------ Quoted passage
L’article cherche à situer la place des TIC dans les objectifs du socle, en particulier dans le domaine mathématique. Partant d’une recherche sur les besoins des jeunes adultes qui n’auront pas validé le socle à l’issue de la scolarité obligatoire l’article précise les objectifs et propose des pistes pour l’évaluation.
par Antoine Bodin, groupe Socle-École de la 2de chance – IREM d’Aix-Marseille
Dans le cadre d’une recherche effectuée à l’IREM d’Aix-Marseille, notre équipe s’intéresse plus particulièrement à ce que nous appelons l’opérationnalisation évaluative du socle, en ce qui concerne le domaine mathématique.
Les connaissances et les compétences du socle sont définies par des textes officiels (décret et directives de la Degesco), mais, on le sait, cela ne suffit pas pour qu’une évaluation objective soit possible.
L’idée de Socle pour tous, donc de connaissances et de compétences nécessaires, voire indispensables, à tous les individus à partir de la fin de la scolarité obligatoire, s’accorde mal avec une évaluation dont les critères et les attentes seraient trop dépendants du contexte et du niveau réel des individus concernés.
Le fait que notre équipe soit composée en partie de professeurs de lycées professionnels et que notre recherche s’effectue, pour une part, dans le cadre de l’École de la deuxième chance de Marseille, nous a permis d’aborder la question du socle par l’aval, et, ainsi, d’échapper aux problèmes d’enseignement auxquels sont confrontés les enseignants de collège.
Notre question est donc : qu’est-ce que, finalement, les adultes, tous les adultes, jeunes et moins jeunes, doivent savoir et être capables de mettre en oeuvre pour répondre aux attentes du socle et comment peut-on s’assurer que leur niveau de maîtrise par rapport à ces objectifs est bien conforme aux attentes.
Notre premier souci est de permettre l’extension de la problématique du socle au delà de la scolarité obligatoire pour les jeunes qui n’auraient pas « validé » le socle avant cette échéance. Cela concerne au moins, chaque année, 150 000 jeunes en France, tandis que pour l’ensemble de l’Europe, c’est aujourd’hui 70 000 000 de personnes qui seraient concernées.
------------
* Given exercise a
Repeat the span of the quoted passage whose first words are "L’article cherche à" and whose last words are "concerne le domaine mathématique.".
------ Material provided
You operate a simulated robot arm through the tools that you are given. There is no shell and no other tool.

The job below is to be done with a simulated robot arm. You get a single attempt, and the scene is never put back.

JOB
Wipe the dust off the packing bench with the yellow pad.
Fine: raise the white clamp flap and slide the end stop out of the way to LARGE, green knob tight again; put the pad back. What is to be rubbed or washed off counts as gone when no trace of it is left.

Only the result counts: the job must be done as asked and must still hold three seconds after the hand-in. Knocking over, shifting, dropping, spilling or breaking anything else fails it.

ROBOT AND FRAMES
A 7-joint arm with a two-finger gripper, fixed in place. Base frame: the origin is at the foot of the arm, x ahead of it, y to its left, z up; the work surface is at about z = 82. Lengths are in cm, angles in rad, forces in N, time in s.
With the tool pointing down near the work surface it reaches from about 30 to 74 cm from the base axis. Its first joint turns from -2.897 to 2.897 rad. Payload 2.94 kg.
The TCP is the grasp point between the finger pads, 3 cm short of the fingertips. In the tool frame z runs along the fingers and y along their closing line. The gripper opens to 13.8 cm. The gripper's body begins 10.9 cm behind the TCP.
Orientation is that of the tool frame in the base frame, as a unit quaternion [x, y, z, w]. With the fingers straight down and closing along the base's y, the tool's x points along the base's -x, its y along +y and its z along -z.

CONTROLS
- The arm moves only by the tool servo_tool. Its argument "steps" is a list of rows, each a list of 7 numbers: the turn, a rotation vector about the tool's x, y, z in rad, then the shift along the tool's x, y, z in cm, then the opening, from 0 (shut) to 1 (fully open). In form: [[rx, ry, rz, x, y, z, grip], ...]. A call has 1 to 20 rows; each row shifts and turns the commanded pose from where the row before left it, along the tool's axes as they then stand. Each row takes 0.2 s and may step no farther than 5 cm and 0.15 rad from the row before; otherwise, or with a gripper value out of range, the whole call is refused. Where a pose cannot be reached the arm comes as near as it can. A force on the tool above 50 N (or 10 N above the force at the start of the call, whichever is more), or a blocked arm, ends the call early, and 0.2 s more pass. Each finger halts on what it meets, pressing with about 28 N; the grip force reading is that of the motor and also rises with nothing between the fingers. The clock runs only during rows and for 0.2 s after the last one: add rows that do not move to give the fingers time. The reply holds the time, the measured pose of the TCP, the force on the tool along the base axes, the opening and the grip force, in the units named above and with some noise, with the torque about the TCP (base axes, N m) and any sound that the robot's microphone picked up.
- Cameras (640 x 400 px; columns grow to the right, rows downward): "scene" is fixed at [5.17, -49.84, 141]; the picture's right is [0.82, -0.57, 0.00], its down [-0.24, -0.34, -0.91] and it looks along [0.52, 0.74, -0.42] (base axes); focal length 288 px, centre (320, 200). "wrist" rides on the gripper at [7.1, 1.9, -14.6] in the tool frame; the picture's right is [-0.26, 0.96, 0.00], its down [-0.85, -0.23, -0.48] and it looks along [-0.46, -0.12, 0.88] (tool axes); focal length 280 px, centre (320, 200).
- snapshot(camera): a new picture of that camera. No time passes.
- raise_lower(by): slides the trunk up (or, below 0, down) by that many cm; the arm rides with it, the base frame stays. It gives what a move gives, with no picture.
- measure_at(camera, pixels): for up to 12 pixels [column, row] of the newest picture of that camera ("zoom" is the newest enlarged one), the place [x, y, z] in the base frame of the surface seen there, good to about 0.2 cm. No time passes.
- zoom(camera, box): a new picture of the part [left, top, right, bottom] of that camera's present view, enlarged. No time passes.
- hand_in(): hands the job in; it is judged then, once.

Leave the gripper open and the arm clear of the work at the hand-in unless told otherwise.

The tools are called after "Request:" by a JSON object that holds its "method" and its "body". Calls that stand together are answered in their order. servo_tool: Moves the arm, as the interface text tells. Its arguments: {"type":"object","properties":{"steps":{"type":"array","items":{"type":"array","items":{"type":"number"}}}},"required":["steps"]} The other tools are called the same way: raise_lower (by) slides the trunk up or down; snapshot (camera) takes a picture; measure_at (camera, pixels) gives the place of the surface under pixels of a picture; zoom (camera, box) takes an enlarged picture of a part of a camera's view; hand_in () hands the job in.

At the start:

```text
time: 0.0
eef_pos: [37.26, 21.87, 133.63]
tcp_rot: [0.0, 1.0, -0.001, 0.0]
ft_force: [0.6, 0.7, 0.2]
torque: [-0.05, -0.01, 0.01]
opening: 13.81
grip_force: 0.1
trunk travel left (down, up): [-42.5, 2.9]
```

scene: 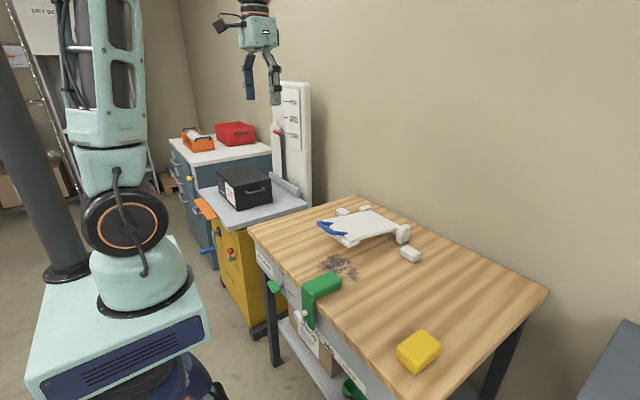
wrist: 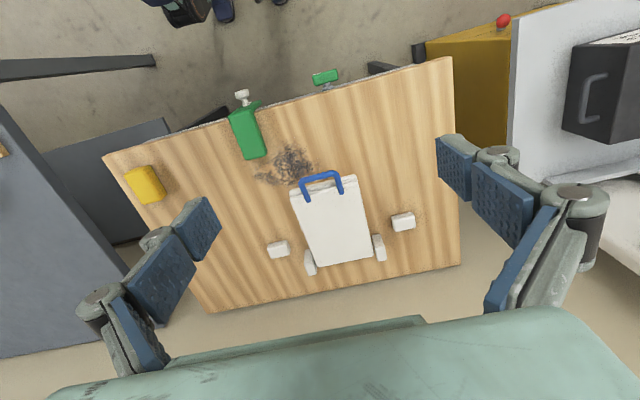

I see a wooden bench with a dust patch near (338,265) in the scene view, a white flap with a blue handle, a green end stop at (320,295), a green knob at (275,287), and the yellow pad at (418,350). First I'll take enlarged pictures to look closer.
------------
* Given exercise b
Reproduce word for word the material above, beginning with the line that contains "Wipe the dust" and ending with the line that contains "ROBOT AND FRAMES". Give them as a Markdown table with the columns Count and Line text: a running number and the line, blank lines left out.

* Complete answer a
L’article cherche à situer la place des TIC dans les objectifs du socle, en particulier dans le domaine mathématique. Partant d’une recherche sur les besoins des jeunes adultes qui n’auront pas validé le socle à l’issue de la scolarité obligatoire l’article précise les objectifs et propose des pistes pour l’évaluation.
par Antoine Bodin, groupe Socle-École de la 2de chance – IREM d’Aix-Marseille
Dans le cadre d’une recherche effectuée à l’IREM d’Aix-Marseille, notre équipe s’intéresse plus particulièrement à ce que nous appelons l’opérationnalisation évaluative du socle, en ce qui concerne le domaine mathématique.

* Complete answer b
| Count | Line text |
|---|---|
| 1 | Wipe the dust off the packing bench with the yellow pad. |
| 2 | Fine: raise the white clamp flap and slide the end stop out of the way to LARGE, green knob tight again; put the pad back. What is to be rubbed or washed off counts as gone when no trace of it is left. |
| 3 | Only the result counts: the job must be done as asked and must still hold three seconds after the hand-in. Knocking over, shifting, dropping, spilling or breaking anything else fails it. |
| 4 | ROBOT AND FRAMES |